On Memorial Day weekend, I began re-reading "Winds of War," Herman Wouk's unsurpassed novel of World War II. Together with its sequel, "War and Remembrance," Wouk offers an engaging and accurate, though fictional, account of World War II as seen through the eyes of the Henry family.
Wouk's protagonist is a career Navy officer, a commander at the novel's outset, eager for sea duty aboard a battleship. Pug Henry and his two sons, daughter and wife see the world's greatest conflict unfold before their eyes. The Henry family travels to pre-war Berlin, to the Soviet Union, the South Pacific, Poland, and other places where the war was fought or planned. Historical characters include Roosevelt, Stalin and others whose decisions molded the war and the post-war world.
For those who dislike reading pure history — I am not one of these as I am fascinated by history, especially when it is well written — Wouk's two novels will tell you more than you'd ever imagine as you breathlessly follow the lives of the Henrys.

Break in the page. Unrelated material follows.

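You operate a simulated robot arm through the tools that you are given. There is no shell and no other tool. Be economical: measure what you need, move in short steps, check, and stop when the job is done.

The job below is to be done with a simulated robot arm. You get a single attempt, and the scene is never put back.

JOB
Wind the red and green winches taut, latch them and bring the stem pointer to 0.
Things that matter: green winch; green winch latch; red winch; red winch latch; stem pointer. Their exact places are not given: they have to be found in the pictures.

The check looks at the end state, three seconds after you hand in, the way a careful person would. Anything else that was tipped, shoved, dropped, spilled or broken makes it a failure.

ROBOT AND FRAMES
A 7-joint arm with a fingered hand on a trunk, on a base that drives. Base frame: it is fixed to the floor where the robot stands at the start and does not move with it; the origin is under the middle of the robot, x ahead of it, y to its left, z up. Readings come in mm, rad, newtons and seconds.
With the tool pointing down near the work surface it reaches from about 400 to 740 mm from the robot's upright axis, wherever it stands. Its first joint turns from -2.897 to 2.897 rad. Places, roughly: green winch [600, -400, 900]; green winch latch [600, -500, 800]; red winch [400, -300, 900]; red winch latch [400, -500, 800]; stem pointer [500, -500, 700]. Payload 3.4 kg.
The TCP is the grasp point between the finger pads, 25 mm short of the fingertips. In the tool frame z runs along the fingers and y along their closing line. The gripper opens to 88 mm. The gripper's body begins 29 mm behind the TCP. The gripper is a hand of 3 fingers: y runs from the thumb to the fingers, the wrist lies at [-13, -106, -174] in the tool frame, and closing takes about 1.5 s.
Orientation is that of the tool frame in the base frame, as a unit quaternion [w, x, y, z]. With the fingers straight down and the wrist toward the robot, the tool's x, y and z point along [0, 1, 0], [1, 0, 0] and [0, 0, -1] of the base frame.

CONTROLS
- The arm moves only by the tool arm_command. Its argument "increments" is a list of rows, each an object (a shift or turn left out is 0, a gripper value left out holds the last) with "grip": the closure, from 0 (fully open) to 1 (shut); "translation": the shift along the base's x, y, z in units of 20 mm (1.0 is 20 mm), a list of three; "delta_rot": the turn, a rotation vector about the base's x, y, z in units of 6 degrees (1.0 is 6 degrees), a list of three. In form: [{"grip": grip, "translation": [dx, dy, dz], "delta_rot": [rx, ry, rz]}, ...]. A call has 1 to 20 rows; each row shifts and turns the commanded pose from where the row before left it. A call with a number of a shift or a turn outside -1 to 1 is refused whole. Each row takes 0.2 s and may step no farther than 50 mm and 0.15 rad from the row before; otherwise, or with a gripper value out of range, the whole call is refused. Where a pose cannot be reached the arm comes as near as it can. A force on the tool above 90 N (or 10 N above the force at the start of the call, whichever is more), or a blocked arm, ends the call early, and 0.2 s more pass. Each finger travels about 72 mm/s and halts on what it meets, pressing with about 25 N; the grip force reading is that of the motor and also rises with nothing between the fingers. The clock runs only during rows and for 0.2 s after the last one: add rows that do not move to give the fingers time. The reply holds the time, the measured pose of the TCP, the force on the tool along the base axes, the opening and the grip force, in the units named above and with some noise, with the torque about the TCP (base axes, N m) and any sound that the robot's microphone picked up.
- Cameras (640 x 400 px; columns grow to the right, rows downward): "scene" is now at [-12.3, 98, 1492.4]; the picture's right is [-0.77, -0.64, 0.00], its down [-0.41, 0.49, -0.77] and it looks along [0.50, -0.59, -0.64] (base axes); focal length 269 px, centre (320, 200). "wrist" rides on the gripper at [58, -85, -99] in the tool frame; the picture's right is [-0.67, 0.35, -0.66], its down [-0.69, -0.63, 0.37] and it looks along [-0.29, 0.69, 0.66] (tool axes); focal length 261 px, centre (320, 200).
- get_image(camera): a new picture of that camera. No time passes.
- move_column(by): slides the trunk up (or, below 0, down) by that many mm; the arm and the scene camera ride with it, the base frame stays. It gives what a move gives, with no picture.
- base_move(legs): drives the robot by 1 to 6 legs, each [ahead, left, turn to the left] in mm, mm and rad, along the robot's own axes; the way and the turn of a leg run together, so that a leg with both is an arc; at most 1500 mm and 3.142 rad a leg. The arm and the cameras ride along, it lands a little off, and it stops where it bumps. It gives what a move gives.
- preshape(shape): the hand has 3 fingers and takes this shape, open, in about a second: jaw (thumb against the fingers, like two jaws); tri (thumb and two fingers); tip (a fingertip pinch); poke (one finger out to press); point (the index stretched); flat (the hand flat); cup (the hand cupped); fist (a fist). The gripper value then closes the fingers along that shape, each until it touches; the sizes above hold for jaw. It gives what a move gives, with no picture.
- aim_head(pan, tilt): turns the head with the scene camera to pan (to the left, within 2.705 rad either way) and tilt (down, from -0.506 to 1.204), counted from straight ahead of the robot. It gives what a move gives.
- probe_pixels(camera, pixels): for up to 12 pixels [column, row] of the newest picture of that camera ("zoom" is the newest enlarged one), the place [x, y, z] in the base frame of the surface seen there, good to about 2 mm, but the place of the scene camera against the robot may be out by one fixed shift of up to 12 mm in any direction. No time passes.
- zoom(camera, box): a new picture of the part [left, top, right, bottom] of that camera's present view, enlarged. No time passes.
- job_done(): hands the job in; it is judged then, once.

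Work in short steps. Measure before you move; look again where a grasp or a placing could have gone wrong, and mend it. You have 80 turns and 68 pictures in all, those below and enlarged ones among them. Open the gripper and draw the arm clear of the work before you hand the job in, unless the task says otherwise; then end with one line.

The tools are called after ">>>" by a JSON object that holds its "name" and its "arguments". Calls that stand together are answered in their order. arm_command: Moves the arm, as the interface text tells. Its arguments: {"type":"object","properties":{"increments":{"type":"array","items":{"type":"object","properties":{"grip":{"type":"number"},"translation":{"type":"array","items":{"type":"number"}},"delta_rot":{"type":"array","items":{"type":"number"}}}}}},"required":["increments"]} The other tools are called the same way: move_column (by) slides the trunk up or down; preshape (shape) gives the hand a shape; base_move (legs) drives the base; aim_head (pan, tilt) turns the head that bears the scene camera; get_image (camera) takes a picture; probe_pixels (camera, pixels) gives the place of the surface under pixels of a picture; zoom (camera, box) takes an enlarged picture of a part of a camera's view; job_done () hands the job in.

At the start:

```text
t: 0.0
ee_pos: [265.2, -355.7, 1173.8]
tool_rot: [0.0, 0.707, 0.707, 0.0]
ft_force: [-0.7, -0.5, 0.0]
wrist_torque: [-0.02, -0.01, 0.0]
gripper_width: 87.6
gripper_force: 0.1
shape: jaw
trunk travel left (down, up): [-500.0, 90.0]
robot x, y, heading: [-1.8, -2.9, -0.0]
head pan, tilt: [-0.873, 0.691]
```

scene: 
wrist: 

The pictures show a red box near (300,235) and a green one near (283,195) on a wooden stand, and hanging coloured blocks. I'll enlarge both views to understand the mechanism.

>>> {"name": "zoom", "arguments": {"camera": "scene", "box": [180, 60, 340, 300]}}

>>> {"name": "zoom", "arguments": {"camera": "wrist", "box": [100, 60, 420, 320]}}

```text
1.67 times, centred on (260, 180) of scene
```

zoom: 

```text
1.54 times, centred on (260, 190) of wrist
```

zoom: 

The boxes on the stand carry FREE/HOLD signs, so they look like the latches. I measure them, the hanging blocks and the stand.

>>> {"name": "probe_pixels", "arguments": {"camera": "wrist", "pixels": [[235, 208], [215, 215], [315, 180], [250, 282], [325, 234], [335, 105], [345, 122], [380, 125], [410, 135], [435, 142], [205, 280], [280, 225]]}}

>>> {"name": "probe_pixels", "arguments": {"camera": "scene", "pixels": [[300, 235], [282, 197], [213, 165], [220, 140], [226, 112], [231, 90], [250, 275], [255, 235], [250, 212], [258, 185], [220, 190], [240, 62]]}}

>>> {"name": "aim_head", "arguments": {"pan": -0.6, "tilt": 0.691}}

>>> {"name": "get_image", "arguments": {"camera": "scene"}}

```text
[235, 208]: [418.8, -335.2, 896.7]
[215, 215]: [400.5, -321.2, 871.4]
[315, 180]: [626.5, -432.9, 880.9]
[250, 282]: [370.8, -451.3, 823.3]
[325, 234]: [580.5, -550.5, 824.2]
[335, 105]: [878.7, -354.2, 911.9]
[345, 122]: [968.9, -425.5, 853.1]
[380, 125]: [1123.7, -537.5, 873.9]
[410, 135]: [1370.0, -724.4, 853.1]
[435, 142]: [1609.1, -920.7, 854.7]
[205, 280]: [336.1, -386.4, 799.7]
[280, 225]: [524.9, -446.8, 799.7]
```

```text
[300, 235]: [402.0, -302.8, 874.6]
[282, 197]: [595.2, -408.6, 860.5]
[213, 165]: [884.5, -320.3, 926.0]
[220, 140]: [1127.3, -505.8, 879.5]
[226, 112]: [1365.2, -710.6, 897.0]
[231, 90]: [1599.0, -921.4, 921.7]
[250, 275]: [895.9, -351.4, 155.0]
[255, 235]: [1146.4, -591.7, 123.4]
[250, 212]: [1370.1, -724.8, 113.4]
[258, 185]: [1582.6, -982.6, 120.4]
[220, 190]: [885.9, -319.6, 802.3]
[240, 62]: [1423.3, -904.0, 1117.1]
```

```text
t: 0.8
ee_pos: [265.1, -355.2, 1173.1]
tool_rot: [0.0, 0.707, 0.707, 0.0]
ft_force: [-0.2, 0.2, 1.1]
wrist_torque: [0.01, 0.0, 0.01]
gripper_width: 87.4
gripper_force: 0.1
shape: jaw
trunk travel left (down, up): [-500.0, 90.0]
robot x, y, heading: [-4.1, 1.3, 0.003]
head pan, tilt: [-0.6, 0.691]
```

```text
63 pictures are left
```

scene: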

I first read these novels more than 35 years ago. More precisely, I devoured them. When I had to stop reading one novel midway through because I was moving to another city and had to return the library book, I immediately went to the library in my new home and checked out the book I had dropped off. I could not wait to continue reading.
Wouk has written a number of other fine novels, including "The Caine Mutiny" and "Marjorie Morningstar," but "Winds of War" and "War and Remembrance" are his masterpieces. They were turned into a TV mini-series decades ago, but that video presentation inevitably fell short of the power of the novel.
My wife, spurred by her father's WWII memoirs, reread the Wouk novels not long ago, and we recently purchased one of the novels to complete our collection. Now it's my turn. The two thick tomes will take me a while to plow through, but I will enjoy every word.